Photo by Keelan O'Hehir

Amaara Raheem and Zoe Scoglio are The Reenactors, adapting embodied creative practices they have come into contact with. For Arts House Housewarming Project (2021) they reenacted ‘The Walking Reading Group: On Care’ run by Lydia Ashman and Ania Bas (UK). The project asked participants to listen to and read a selection of texts ‘on care’ before collectively digesting them through walking and talking. The Reenactors mapped a route through the suburb of North Melbourne and as they traversed the roads, parks, lanes and river-ways they acknowledge that they’re walking on the unceded lands of the Boonwurrung and the Woiwurrung people of the Eastern Kulin nation. They acknowledge that practices of walking as ways of reading the country and talking (yarning) has been practiced by Indigenous Australians for many thousands of years. For The ‘Walking Reading Group: On Care’ The Reenactors led participants on an already mapped out route however, walking and talking together is an ongoing dance/movement improvisation practice and performance work; ways in which to ask, how does reading texts affect the way we see and hear our environment and how does reading the environment change how we read and speak about texts? TThe Reenactors are particularly interested in how creative practice gets reconfigured into another cultural context and ecology; how bodies–bodies of practice, bodies of words, bodies of thought–migrate. 
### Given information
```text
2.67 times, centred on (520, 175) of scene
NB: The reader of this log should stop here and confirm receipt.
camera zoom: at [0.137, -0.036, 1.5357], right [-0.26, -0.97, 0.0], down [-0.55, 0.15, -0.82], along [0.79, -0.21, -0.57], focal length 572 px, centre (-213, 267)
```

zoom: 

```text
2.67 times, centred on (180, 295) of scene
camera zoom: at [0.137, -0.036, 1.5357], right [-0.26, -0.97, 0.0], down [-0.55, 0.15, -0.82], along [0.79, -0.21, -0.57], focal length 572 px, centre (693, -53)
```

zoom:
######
Care is an important pursuit in the practice of reenactment and The Reenactors were careful to select and share readings that approach ‘on care’ from feminist, environmental, queer, Indigenous and black theoretical points of view. Here, acts of reading are inflected by practices such as listening-with-the-whole-body, attentiveness to humans and the other than humans, responsiveness and reflexivity. To reenact then is to care-fully pay attention to the ground beneath their feet and from time to time, remember that a river still runs beneath the ground beneath their feet.

This project came about because both Amaara and Zoe are of multiple belongings. Respectively they have made home in Asia, Europe, UK and Australia and now they both find themselves living and working in regional Victoria. The Reenactors acknowledge that their practice of performance, of writing and reading is also of multiple belongings. They’re interested in a more collective, ethical, mutually-made, tentacular process where where choreography is migrant, and reading words, reading place un/settles within a wider mobility.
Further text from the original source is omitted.